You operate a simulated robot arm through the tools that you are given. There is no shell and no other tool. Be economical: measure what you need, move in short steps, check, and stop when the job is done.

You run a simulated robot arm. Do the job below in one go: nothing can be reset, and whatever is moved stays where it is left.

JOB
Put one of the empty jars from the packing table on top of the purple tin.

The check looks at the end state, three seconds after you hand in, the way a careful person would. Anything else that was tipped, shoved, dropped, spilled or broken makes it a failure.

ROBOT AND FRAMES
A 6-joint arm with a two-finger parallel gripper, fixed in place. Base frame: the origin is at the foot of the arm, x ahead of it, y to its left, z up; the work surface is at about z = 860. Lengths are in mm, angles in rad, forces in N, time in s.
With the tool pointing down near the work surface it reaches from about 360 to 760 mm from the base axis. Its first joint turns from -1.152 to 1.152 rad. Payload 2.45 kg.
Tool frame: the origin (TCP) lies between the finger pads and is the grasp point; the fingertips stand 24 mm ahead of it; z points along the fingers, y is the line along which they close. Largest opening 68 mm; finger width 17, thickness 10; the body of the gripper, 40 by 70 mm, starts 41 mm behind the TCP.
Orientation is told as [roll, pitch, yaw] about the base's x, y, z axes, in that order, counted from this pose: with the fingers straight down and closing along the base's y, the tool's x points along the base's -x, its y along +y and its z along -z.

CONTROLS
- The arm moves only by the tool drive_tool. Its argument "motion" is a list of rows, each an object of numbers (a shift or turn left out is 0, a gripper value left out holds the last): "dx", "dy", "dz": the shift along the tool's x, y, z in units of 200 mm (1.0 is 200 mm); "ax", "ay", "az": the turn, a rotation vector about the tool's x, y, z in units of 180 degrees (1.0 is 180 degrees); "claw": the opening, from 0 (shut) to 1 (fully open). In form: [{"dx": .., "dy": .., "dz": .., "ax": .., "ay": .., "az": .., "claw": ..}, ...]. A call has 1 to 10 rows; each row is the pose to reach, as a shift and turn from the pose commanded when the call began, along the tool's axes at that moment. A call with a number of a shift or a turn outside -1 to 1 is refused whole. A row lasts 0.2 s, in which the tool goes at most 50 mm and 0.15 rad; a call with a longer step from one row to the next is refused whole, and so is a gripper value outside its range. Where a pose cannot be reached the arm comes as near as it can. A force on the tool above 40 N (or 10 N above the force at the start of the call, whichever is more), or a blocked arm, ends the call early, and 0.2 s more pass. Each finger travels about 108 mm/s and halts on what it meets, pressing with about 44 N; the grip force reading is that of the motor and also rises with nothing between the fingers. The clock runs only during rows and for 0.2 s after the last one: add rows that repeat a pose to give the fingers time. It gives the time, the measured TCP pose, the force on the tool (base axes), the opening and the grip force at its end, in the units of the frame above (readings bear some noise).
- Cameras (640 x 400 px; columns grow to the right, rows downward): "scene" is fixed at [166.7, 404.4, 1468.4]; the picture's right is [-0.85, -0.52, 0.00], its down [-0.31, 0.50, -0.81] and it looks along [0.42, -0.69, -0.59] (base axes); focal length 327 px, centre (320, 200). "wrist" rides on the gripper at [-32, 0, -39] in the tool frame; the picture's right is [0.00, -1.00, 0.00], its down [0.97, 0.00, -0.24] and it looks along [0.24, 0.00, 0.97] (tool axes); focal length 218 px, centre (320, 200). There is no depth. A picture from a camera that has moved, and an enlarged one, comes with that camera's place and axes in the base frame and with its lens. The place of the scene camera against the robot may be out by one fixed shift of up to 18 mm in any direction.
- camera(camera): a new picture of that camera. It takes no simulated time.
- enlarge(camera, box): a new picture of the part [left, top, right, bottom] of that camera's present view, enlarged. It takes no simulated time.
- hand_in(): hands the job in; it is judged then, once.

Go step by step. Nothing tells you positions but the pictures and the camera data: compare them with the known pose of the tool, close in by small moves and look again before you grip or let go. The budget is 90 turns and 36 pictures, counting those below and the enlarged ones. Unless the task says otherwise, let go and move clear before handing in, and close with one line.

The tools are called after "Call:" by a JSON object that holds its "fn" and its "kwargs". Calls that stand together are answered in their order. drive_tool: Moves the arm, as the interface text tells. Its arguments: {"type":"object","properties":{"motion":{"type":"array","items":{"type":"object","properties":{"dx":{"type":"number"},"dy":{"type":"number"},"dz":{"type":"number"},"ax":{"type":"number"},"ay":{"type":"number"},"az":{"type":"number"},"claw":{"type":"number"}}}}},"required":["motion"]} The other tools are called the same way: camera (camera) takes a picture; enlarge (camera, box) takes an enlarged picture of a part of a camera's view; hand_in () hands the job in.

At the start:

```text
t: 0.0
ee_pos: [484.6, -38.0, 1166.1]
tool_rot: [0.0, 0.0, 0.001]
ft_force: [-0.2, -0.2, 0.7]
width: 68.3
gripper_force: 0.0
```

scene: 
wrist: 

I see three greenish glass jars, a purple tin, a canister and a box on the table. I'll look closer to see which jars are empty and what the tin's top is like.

Direction ::
Look through the material and copy each line that has "width".

The reply ::
Tool frame: the origin (TCP) lies between the finger pads and is the grasp point; the fingertips stand 24 mm ahead of it; z points along the fingers, y is the line along which they close. Largest opening 68 mm; finger width 17, thickness 10; the body of the gripper, 40 by 70 mm, starts 41 mm behind the TCP.
width: 68.3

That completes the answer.